Yönetim gurusu Jim Collins: Ekonomik krizde hedef ayakta kalmak değil, g
Yönetim gurusu Jim Collins'in "İyiden Mükemmel Şirkete ve Kalıcı Başarıya Ulaşmanın Yolları" isimli kitapları, iş dünyasının klasikleri olarak değerlendiriliyor. Kariyeri şirketlerin neden başarılı olduklarını anlamaya adayan Collins, son yıllarda zor zamanlarda şirket yönetimi konusunda yönelik çalışmalar yapıyor. İçinde bulunduğumuz ekonomik duruma son derece denk düşen bu çalışmalar, aynı zamanda Collins'in bir sonraki kitap konusunu da oluşturacak gibi görünüyor.

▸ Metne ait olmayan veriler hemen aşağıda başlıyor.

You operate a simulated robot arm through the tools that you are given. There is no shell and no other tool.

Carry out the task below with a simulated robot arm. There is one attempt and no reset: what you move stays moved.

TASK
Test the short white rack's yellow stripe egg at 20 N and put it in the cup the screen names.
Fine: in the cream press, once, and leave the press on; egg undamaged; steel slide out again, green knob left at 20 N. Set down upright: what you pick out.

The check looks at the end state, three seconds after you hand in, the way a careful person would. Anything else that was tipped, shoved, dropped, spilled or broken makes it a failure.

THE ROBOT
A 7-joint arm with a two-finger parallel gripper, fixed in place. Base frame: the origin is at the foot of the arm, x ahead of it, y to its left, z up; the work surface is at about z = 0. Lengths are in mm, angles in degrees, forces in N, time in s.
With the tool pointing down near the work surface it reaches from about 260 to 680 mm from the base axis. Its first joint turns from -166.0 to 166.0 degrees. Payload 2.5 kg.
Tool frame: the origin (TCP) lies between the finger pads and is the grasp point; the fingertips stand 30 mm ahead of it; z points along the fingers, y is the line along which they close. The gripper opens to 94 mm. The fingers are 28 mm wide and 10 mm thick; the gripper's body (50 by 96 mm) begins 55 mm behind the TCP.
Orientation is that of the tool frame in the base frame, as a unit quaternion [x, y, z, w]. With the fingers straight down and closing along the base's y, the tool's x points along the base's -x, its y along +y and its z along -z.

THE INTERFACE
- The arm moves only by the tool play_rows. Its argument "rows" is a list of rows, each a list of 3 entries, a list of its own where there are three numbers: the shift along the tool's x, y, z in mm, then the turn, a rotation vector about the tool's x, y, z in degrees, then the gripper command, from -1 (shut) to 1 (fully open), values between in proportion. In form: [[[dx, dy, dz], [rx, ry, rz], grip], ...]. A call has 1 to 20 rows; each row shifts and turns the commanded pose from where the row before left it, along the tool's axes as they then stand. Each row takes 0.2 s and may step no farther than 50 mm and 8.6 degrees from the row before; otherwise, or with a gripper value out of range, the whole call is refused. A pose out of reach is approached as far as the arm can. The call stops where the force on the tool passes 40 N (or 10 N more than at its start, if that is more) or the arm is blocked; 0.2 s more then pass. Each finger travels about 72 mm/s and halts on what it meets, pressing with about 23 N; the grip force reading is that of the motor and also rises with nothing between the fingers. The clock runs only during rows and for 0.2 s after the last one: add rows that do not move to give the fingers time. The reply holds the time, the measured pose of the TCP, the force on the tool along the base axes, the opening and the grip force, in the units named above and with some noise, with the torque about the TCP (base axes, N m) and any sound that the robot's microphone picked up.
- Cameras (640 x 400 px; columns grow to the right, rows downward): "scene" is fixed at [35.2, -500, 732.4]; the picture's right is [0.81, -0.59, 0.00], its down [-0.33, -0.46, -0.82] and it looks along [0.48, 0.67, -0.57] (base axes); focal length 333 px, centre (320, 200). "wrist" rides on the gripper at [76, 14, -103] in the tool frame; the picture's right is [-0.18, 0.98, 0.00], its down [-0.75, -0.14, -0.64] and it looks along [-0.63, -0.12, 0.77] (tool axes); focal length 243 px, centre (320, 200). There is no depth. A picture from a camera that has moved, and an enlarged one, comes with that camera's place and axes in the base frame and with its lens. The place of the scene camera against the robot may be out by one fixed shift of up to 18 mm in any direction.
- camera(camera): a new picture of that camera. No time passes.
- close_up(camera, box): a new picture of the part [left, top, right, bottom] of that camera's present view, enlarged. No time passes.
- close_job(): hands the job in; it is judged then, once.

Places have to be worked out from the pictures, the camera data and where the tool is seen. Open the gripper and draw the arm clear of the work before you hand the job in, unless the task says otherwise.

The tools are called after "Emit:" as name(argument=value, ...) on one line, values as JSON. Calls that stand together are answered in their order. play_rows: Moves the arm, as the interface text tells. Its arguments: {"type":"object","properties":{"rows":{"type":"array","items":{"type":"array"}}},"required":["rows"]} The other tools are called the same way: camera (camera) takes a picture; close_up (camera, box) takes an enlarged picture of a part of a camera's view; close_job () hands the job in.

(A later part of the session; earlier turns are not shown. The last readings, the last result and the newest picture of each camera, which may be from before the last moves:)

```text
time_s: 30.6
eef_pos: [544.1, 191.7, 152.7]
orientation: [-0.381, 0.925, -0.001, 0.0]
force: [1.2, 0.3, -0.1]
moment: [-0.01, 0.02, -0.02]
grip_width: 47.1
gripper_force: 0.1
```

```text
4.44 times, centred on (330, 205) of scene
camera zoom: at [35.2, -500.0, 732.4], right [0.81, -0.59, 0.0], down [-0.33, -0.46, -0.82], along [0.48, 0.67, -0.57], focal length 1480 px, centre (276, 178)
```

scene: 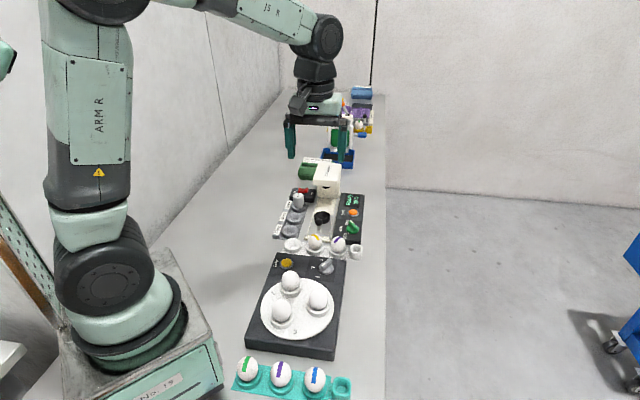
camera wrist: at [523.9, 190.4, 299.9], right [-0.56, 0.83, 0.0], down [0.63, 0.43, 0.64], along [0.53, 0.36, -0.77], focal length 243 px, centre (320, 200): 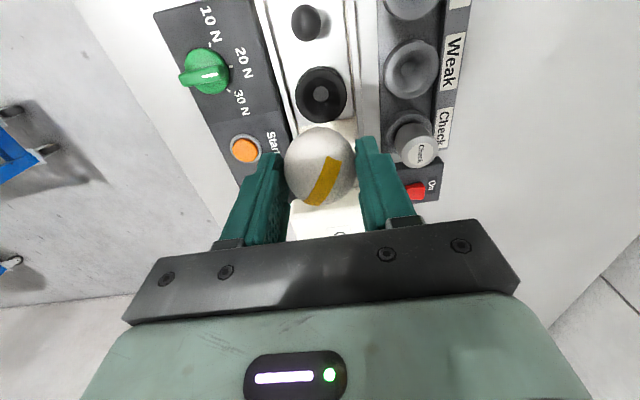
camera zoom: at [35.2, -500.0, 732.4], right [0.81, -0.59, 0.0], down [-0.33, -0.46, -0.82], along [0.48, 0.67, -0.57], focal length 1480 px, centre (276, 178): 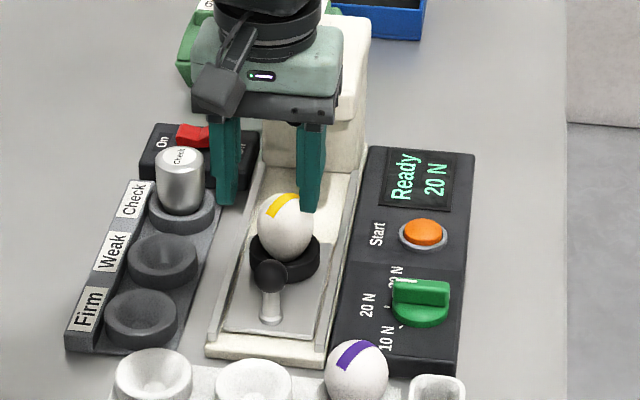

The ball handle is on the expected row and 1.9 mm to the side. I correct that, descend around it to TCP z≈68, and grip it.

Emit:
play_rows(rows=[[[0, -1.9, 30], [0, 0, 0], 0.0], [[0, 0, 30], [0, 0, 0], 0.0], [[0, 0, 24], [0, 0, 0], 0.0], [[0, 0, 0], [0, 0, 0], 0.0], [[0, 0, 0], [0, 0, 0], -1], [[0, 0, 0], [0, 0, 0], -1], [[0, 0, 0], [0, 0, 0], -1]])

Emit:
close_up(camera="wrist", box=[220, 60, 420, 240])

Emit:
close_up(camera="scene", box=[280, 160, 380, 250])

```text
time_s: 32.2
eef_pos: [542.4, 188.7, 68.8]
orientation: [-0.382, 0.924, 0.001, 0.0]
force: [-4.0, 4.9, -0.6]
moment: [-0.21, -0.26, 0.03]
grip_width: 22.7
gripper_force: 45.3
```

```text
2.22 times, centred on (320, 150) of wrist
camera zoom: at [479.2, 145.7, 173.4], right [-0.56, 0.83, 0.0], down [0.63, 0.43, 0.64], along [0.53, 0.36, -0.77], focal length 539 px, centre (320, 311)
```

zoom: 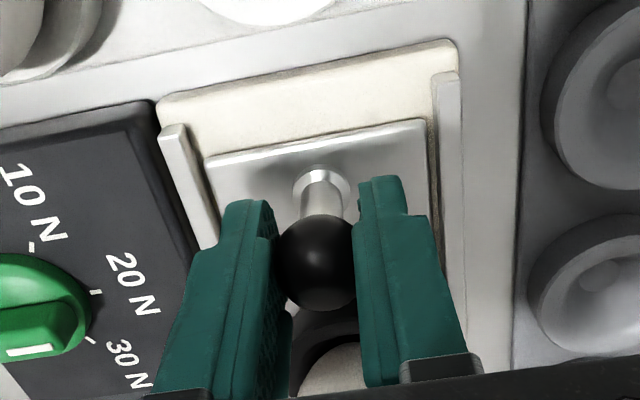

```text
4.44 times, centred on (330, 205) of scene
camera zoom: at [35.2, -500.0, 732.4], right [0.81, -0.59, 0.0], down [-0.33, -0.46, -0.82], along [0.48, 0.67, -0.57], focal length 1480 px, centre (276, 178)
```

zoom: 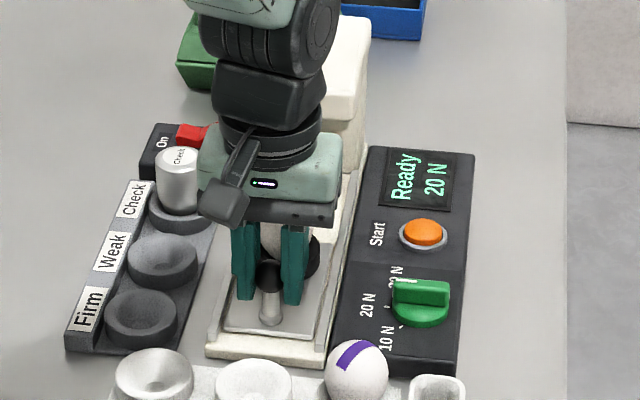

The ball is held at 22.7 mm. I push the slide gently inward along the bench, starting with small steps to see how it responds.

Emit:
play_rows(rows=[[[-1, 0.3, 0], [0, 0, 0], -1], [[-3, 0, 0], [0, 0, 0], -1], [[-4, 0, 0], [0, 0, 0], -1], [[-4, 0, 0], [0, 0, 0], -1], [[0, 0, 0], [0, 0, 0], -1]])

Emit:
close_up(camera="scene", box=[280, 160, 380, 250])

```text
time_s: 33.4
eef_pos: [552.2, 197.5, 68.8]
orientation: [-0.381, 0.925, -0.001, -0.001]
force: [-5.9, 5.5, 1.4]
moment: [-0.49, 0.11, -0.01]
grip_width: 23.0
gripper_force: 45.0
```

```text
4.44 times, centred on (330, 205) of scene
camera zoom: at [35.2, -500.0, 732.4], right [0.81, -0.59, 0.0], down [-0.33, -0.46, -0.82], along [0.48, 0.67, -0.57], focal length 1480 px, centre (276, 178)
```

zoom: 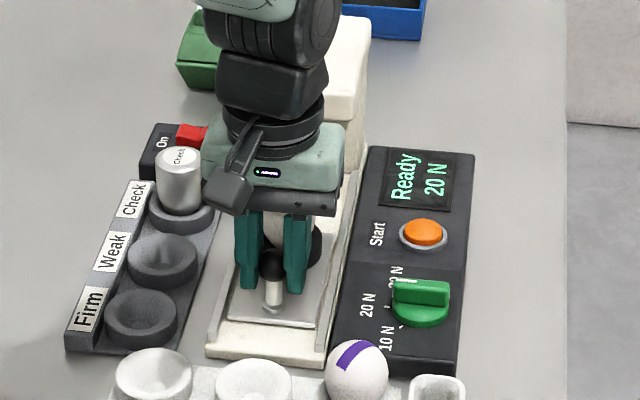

Collins'in zor zamanlarda şirket yönetimini anlamak için sorduğu öncelikli soru 'dünya kontrolden çıktığında, başarılı olmaya devam edenlerin diğerlerinden farkı ne? Bu sorunun iş dünyasından çok, insanlığı ilgilendiren bir soru olduğunu ifade eden Collins, bu yöndeki çalışmalarının özellikle 11 Eylül saldırıları, internet balonunun patlaması gibi olaylarla derinlik kazandığını söylüyor.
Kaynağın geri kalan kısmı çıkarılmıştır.